El monstruo puede abrir sus ojillos al
sonido de las puertas que se cierran ante nosotros año tras año y puede llegar
a levantarse furibundo cuando otra vez se ríen de nosotros los jefecillos
autocráticos, los políticos corruptos, los vecinos afortunados, los directores
de bancos, alocados e inocentes jóvenes botelloneros, compañeros de trabajo que
promocionan a nuestra costa; haciendas públicas que te dejan las sobras
mensuales de tu sueldo como una limosna inmerecida; médicos que no saben
decirte porqué sigues teniendo ese dolor en el costado.

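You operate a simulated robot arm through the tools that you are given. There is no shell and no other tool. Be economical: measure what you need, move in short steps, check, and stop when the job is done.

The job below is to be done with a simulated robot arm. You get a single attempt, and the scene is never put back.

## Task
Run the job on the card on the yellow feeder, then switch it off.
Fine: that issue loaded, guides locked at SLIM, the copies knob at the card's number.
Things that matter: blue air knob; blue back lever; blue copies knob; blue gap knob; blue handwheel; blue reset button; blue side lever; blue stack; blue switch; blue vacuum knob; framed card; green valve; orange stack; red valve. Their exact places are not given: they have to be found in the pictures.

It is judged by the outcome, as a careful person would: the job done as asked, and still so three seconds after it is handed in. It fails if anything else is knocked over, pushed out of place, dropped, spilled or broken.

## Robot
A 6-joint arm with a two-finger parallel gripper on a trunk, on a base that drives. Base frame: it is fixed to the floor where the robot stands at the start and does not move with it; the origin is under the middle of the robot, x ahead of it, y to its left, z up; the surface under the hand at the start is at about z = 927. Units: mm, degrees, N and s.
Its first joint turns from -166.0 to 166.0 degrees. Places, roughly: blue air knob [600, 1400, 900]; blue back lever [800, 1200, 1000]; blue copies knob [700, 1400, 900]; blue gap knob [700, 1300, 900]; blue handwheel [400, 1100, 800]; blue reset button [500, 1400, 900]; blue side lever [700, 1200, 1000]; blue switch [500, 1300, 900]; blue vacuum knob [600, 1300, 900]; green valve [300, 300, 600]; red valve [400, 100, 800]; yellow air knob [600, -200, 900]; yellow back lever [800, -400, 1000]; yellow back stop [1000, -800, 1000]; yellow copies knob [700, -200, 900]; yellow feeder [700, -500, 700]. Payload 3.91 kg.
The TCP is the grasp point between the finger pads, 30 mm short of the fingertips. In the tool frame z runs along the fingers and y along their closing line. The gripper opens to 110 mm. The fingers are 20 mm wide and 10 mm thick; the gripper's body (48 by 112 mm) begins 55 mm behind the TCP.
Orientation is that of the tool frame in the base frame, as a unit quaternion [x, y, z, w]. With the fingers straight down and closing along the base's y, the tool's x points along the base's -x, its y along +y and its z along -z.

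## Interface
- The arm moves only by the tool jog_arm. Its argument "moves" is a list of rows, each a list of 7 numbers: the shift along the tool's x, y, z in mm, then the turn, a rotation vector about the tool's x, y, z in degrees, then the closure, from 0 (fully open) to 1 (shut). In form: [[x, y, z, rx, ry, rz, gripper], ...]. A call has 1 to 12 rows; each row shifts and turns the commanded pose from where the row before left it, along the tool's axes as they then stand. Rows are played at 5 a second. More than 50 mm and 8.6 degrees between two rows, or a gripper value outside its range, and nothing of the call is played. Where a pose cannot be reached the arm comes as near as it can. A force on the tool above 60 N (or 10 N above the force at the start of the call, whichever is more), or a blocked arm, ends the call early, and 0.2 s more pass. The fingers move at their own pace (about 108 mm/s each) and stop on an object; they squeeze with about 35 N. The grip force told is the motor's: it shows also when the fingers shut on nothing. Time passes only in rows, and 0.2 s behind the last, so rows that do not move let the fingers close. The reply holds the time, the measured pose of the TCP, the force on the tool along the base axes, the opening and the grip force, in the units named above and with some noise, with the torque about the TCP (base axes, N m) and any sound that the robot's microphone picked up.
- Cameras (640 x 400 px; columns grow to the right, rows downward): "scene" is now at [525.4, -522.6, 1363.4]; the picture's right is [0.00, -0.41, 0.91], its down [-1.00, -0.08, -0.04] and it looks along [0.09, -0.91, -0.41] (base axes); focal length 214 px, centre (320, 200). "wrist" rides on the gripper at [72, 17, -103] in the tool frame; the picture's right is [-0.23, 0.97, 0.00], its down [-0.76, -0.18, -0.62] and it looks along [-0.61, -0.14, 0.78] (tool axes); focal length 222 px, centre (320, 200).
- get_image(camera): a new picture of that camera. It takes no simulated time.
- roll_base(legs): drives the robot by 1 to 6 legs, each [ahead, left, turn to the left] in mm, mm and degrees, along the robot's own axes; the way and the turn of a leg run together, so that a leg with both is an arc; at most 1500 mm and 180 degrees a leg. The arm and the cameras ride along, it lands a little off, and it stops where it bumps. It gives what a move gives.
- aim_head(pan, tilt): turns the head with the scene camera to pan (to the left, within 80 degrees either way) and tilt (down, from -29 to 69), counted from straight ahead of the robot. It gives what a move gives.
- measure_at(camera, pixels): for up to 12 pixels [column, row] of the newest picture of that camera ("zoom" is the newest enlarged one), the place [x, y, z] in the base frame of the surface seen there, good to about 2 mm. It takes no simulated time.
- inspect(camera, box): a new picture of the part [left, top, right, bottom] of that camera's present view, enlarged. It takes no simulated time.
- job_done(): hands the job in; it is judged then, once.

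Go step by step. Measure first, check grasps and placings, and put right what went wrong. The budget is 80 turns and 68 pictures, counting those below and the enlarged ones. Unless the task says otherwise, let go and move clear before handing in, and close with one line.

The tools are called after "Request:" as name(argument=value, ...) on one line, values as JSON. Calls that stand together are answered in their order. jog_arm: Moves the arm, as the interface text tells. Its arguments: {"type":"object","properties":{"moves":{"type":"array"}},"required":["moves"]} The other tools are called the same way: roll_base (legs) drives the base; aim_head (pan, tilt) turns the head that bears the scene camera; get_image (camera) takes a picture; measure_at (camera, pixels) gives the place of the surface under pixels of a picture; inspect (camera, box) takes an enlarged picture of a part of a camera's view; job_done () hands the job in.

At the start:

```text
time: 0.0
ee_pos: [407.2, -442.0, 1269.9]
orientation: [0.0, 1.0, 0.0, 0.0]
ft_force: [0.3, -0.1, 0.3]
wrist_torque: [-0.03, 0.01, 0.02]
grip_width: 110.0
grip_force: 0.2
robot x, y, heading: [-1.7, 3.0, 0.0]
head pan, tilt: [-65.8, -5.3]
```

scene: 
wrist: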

El monstruo que llevamos dentro puede
despertarse de muchas maneras pero casi siempre vuelve a dormirse por
aburrimiento existencial. Nosotros no queremos que nuestro monstruo vegete, a
nosotros nos gusta que despierte rabioso cada día negándose a la resignación
impuesta en la letanía del “no nos
podemos quejar”. Sí, queremos quejarnos, queremos que nuestro irreverente
monstruo punkarra se ponga las Doctor Martens para bailar dando saltos en la
carnicería diaria de nuestra vida y si de camino se pisa algún cayo rancio,
mejor que mejor. No queremos vivir dormidos ante la narcotizante realidad que
nos obligan a aceptar, queremos ser los “no muertos”, los que no se doblegan a
la Santa Muerte, los zombies que, más que cicatrices o despojos, cada vez
tienen más canas pero que no quieren dejar de llorar a lágrima viva cuando una
bella canción les arrebata el corazón.